さらに、対応する居住者のモンスター化や外国人の増加など、現在の日本が抱える問題の縮図が「マンション管理員」という職場に顕著に表われてしまっているのです。
記事では、管理員に管理組合の通帳や印鑑を預けるという、あり得ない例を挙げていますが、こうした「マンション管理リテラシー」の低い管理組合のマンションが、管理員不足に陥りやすいと言えるのかもしれません。
翻って、マンションの管理員は、共用部分の清掃をするぐらいで、あとは暇な仕事だというような認識があるかもしれませんが、その「すべき業務内容」はかなり専門性を要して、バイト感覚で就業できるようなものではないという指摘も、記事ではされています。

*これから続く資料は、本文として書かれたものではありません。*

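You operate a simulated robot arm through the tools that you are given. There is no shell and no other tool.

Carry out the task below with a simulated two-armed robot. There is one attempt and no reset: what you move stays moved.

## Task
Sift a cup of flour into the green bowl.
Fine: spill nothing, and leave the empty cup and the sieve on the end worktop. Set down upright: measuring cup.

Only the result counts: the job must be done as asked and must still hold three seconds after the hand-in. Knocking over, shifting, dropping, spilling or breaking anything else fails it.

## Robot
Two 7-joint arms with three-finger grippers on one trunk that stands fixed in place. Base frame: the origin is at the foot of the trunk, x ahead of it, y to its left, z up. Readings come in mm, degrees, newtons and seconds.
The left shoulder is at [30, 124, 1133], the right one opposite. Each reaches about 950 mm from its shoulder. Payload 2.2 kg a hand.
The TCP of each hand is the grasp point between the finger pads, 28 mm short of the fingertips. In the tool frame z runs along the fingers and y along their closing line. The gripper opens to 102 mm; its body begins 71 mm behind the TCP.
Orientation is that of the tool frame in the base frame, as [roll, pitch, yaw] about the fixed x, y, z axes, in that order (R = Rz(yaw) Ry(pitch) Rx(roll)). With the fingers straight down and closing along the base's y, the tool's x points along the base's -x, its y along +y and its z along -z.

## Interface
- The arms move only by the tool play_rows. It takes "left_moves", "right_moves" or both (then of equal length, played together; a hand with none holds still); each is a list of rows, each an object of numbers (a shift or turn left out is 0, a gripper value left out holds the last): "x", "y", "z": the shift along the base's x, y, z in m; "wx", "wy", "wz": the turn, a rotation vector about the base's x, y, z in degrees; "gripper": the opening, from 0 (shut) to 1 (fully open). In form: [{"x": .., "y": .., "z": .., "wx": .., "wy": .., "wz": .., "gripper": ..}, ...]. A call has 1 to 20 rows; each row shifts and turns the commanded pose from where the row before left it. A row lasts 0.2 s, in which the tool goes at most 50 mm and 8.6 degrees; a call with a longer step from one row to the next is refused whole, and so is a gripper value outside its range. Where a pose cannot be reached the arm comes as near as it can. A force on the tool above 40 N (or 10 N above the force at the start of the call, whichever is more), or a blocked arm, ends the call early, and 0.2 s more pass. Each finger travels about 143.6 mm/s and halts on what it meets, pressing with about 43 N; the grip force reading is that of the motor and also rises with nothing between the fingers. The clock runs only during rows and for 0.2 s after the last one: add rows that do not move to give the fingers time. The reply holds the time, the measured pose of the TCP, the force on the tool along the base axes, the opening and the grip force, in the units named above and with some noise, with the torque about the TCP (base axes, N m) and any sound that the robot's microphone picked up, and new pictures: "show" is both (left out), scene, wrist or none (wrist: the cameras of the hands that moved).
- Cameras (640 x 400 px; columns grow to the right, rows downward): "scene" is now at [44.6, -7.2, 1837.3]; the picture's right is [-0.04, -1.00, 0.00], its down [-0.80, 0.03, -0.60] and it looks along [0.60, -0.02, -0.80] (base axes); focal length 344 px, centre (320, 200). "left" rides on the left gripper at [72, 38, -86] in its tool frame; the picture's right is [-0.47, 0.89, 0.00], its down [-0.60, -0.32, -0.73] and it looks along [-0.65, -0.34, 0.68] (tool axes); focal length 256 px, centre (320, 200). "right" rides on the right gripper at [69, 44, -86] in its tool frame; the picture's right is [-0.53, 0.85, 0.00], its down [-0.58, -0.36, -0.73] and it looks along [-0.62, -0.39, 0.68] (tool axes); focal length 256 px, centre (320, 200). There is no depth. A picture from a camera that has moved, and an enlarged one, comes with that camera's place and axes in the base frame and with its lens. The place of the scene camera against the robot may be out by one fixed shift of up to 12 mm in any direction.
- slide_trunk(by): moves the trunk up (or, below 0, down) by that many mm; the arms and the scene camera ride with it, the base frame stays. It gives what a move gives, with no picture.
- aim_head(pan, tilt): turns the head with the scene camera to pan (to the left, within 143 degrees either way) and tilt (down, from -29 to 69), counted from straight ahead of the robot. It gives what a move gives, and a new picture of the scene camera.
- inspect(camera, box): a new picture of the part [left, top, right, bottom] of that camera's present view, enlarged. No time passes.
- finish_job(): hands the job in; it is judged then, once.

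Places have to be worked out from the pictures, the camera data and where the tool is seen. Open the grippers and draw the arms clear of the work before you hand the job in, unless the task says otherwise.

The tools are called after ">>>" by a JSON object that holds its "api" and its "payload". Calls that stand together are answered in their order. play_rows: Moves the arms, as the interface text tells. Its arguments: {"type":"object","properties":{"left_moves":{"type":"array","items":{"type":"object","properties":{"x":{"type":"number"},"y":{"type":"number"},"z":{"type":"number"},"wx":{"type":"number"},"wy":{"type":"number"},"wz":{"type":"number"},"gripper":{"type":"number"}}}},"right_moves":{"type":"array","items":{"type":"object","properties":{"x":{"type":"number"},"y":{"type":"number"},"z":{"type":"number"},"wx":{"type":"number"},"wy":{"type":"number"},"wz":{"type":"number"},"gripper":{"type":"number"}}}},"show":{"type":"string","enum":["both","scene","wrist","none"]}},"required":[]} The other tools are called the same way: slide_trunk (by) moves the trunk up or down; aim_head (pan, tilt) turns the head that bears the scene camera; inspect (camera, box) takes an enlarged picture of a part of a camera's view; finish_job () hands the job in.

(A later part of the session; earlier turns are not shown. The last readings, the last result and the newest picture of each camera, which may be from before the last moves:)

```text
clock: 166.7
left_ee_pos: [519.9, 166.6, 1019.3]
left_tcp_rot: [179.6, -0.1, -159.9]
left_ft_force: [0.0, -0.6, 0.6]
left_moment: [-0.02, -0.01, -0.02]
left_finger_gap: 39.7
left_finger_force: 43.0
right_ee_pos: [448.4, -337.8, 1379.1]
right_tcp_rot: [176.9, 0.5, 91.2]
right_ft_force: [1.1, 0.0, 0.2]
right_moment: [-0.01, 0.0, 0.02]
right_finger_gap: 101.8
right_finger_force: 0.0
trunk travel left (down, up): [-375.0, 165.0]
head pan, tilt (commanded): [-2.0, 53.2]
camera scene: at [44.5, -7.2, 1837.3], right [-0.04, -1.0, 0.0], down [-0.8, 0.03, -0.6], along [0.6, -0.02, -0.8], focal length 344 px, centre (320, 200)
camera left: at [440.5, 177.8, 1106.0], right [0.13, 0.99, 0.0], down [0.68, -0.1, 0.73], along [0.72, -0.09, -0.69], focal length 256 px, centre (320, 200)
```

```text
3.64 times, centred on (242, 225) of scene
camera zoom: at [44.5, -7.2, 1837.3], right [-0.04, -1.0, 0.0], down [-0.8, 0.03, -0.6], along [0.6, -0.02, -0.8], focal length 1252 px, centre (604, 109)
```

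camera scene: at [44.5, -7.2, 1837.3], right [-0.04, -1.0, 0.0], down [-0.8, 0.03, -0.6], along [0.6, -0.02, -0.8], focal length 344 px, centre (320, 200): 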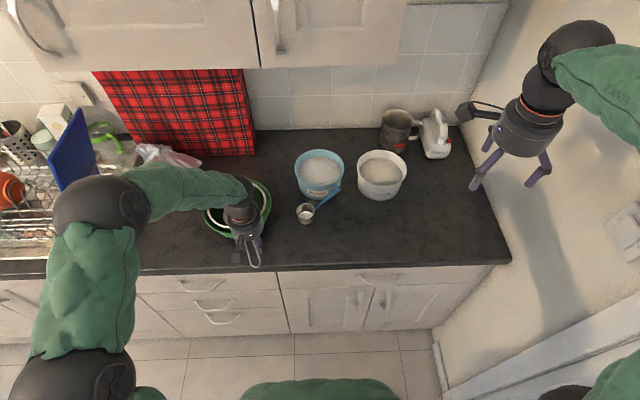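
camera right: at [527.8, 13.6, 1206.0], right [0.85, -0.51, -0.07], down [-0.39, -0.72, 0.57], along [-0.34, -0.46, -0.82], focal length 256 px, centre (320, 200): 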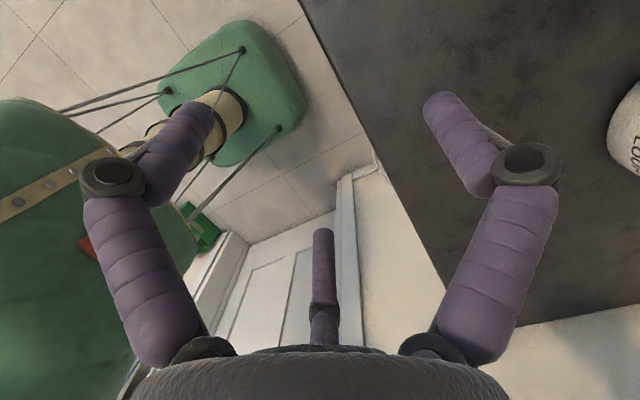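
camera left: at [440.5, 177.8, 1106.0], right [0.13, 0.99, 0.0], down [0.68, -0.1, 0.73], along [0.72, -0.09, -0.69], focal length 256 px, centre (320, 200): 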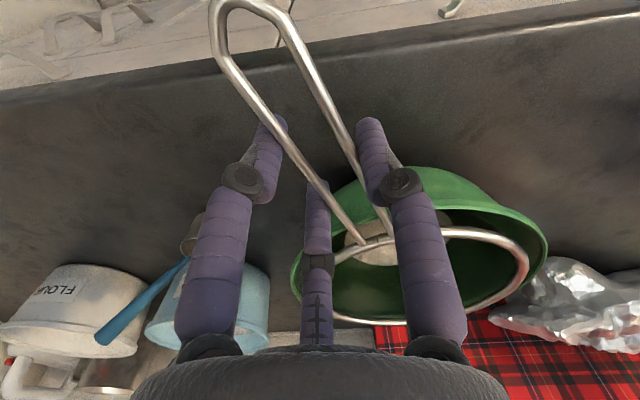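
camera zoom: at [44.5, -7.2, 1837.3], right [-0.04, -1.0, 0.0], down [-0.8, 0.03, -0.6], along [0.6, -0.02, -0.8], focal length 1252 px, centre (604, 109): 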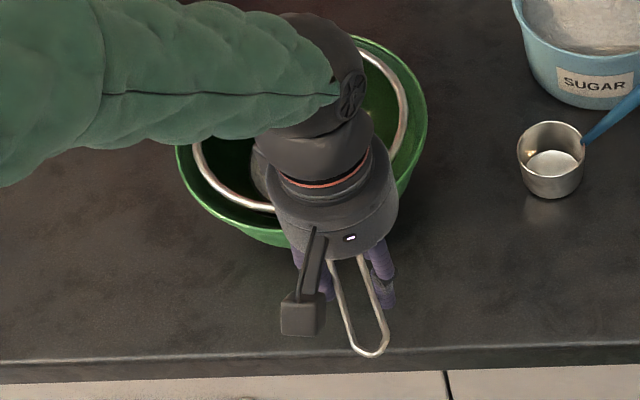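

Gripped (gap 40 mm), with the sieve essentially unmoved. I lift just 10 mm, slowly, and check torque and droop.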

私もそう思います。
管理員は、官吏会社担当者の現場の目となり耳となり、そのマンションの管理をするうえで必要な情報を収集し、場合によっては管理組合の代理としてトラブルを迅速に収める役割を担うこともあります。
これができれば、問題が複雑化する可能性も抑えられるわけですから、事情に通じていてスキルもあり、当事者として対処できる(マンションにとって身近な第三者である)管理員の存在が、いかに重要かがわかっていただけるのではないでしょうか。
ところで、記事後半では、またまた管理業務を担当する人がいなくて環境が悪化してしまったマンションの事例を紹介しているのですが、これがまた自主管理のマンションの話。
週刊現代さんに文句を言うわけではないのですが、自主管理と管理員の問題は分けて話すべきで、管理会社に業務を委託しているほとんどの分譲マンションにとって、あまり刺さらない事例じゃないかと思うのですね。もしかしたら、オーナー物件と分譲マンションの区別が付いてない状態で取材されているのかと邪推してしまいます。
まぁ、それはさておき、分譲マンションにとっても管理員の問題は切実なので、文句ばかり言っているのではなく、管理会社と向き合って、業務改善を視野に入れながら、働いていただける人を大切に育てるという視点も必要で、しかも急務なのではないかと思います。